● Exercise aim
Transcribe every line exactly. Leave the pictures behind. Give them as a JSON list of strings, one for each line, with blank lines left out.

--

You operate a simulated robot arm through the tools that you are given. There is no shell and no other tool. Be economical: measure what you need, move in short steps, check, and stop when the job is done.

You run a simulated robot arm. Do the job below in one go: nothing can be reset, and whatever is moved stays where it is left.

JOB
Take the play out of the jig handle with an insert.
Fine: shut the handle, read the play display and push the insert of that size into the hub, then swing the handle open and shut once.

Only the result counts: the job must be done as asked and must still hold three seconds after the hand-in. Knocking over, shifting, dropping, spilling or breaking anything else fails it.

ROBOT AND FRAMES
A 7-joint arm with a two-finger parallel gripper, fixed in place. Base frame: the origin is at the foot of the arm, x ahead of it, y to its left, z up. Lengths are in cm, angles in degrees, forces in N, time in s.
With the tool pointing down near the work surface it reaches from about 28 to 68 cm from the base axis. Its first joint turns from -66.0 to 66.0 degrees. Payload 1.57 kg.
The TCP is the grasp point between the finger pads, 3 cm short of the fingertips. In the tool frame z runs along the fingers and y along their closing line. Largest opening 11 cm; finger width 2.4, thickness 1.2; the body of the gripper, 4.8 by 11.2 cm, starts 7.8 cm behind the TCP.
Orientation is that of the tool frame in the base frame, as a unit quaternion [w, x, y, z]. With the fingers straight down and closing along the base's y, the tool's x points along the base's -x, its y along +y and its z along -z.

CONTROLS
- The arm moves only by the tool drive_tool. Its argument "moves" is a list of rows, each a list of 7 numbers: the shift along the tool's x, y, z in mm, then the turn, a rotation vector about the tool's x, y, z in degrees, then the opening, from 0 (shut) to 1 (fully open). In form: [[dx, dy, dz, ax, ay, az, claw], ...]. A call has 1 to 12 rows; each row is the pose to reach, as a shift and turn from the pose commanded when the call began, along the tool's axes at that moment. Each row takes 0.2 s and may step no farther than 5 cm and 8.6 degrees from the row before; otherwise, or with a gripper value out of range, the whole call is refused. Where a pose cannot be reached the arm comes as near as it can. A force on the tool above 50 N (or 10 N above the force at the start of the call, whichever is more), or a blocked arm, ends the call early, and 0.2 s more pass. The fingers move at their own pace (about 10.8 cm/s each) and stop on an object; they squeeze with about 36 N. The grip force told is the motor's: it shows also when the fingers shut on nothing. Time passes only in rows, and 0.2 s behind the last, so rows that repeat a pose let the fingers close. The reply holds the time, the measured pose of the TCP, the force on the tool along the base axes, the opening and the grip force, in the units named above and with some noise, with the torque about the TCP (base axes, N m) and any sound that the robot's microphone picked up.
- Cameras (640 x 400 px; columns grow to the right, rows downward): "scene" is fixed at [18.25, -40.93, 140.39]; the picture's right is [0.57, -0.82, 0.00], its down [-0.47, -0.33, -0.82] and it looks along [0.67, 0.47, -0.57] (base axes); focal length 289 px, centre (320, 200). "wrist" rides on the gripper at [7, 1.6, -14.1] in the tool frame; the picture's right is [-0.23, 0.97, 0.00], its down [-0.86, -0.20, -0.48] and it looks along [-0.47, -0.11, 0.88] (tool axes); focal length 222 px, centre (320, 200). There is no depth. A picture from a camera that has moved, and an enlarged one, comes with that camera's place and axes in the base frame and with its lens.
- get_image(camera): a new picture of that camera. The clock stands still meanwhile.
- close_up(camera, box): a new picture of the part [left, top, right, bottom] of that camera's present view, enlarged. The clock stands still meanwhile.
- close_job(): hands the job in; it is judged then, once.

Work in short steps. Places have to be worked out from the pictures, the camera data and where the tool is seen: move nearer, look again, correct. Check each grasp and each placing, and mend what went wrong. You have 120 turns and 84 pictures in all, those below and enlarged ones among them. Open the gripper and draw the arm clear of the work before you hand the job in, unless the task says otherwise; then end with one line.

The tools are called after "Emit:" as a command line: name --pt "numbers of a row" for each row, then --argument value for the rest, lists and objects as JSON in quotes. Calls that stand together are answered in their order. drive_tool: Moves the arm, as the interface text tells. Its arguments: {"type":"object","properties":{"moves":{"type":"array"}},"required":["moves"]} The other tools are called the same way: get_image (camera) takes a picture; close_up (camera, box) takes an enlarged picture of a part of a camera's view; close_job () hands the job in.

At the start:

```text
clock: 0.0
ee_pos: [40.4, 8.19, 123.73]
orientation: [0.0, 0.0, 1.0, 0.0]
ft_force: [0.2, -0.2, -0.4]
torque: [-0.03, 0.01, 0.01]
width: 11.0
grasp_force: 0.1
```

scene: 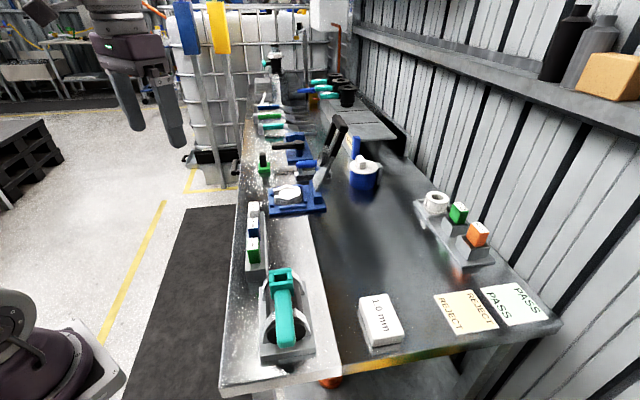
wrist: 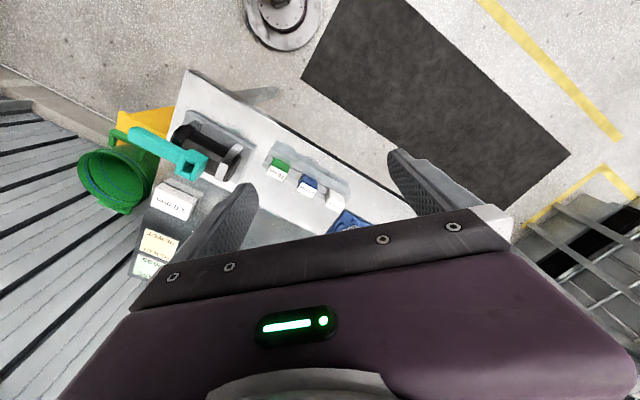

--

● Exercise response
[
  "You operate a simulated robot arm through the tools that you are given. There is no shell and no other tool. Be economical: measure what you need, move in short steps, check, and stop when the job is done.",
  "You run a simulated robot arm. Do the job below in one go: nothing can be reset, and whatever is moved stays where it is left.",
  "JOB",
  "Take the play out of the jig handle with an insert.",
  "Fine: shut the handle, read the play display and push the insert of that size into the hub, then swing the handle open and shut once.",
  "Only the result counts: the job must be done as asked and must still hold three seconds after the hand-in. Knocking over, shifting, dropping, spilling or breaking anything else fails it.",
  "ROBOT AND FRAMES",
  "A 7-joint arm with a two-finger parallel gripper, fixed in place. Base frame: the origin is at the foot of the arm, x ahead of it, y to its left, z up. Lengths are in cm, angles in degrees, forces in N, time in s.",
  "With the tool pointing down near the work surface it reaches from about 28 to 68 cm from the base axis. Its first joint turns from -66.0 to 66.0 degrees. Payload 1.57 kg.",
  "The TCP is the grasp point between the finger pads, 3 cm short of the fingertips. In the tool frame z runs along the fingers and y along their closing line. Largest opening 11 cm; finger width 2.4, thickness 1.2; the body of the gripper, 4.8 by 11.2 cm, starts 7.8 cm behind the TCP.",
  "Orientation is that of the tool frame in the base frame, as a unit quaternion [w, x, y, z]. With the fingers straight down and closing along the base's y, the tool's x points along the base's -x, its y along +y and its z along -z.",
  "CONTROLS",
  "- The arm moves only by the tool drive_tool. Its argument \"moves\" is a list of rows, each a list of 7 numbers: the shift along the tool's x, y, z in mm, then the turn, a rotation vector about the tool's x, y, z in degrees, then the opening, from 0 (shut) to 1 (fully open). In form: [[dx, dy, dz, ax, ay, az, claw], ...]. A call has 1 to 12 rows; each row is the pose to reach, as a shift and turn from the pose commanded when the call began, along the tool's axes at that moment. Each row takes 0.2 s and may step no farther than 5 cm and 8.6 degrees from the row before; otherwise, or with a gripper value out of range, the whole call is refused. Where a pose cannot be reached the arm comes as near as it can. A force on the tool above 50 N (or 10 N above the force at the start of the call, whichever is more), or a blocked arm, ends the call early, and 0.2 s more pass. The fingers move at their own pace (about 10.8 cm/s each) and stop on an object; they squeeze with about 36 N. The grip force told is the motor's: it shows also when the fingers shut on nothing. Time passes only in rows, and 0.2 s behind the last, so rows that repeat a pose let the fingers close. The reply holds the time, the measured pose of the TCP, the force on the tool along the base axes, the opening and the grip force, in the units named above and with some noise, with the torque about the TCP (base axes, N m) and any sound that the robot's microphone picked up.",
  "- Cameras (640 x 400 px; columns grow to the right, rows downward): \"scene\" is fixed at [18.25, -40.93, 140.39]; the picture's right is [0.57, -0.82, 0.00], its down [-0.47, -0.33, -0.82] and it looks along [0.67, 0.47, -0.57] (base axes); focal length 289 px, centre (320, 200). \"wrist\" rides on the gripper at [7, 1.6, -14.1] in the tool frame; the picture's right is [-0.23, 0.97, 0.00], its down [-0.86, -0.20, -0.48] and it looks along [-0.47, -0.11, 0.88] (tool axes); focal length 222 px, centre (320, 200). There is no depth. A picture from a camera that has moved, and an enlarged one, comes with that camera's place and axes in the base frame and with its lens.",
  "- get_image(camera): a new picture of that camera. The clock stands still meanwhile.",
  "- close_up(camera, box): a new picture of the part [left, top, right, bottom] of that camera's present view, enlarged. The clock stands still meanwhile.",
  "- close_job(): hands the job in; it is judged then, once.",
  "Work in short steps. Places have to be worked out from the pictures, the camera data and where the tool is seen: move nearer, look again, correct. Check each grasp and each placing, and mend what went wrong. You have 120 turns and 84 pictures in all, those below and enlarged ones among them. Open the gripper and draw the arm clear of the work before you hand the job in, unless the task says otherwise; then end with one line.",
  "The tools are called after \"Emit:\" as a command line: name --pt \"numbers of a row\" for each row, then --argument value for the rest, lists and objects as JSON in quotes. Calls that stand together are answered in their order. drive_tool: Moves the arm, as the interface text tells. Its arguments: {\"type\":\"object\",\"properties\":{\"moves\":{\"type\":\"array\"}},\"required\":[\"moves\"]} The other tools are called the same way: get_image (camera) takes a picture; close_up (camera, box) takes an enlarged picture of a part of a camera's view; close_job () hands the job in.",
  "At the start:",
  "```text",
  "clock: 0.0",
  "ee_pos: [40.4, 8.19, 123.73]",
  "orientation: [0.0, 0.0, 1.0, 0.0]",
  "ft_force: [0.2, -0.2, -0.4]",
  "torque: [-0.03, 0.01, 0.01]",
  "width: 11.0",
  "grasp_force: 0.1",
  "```",
  "scene: ",
  "wrist: "
]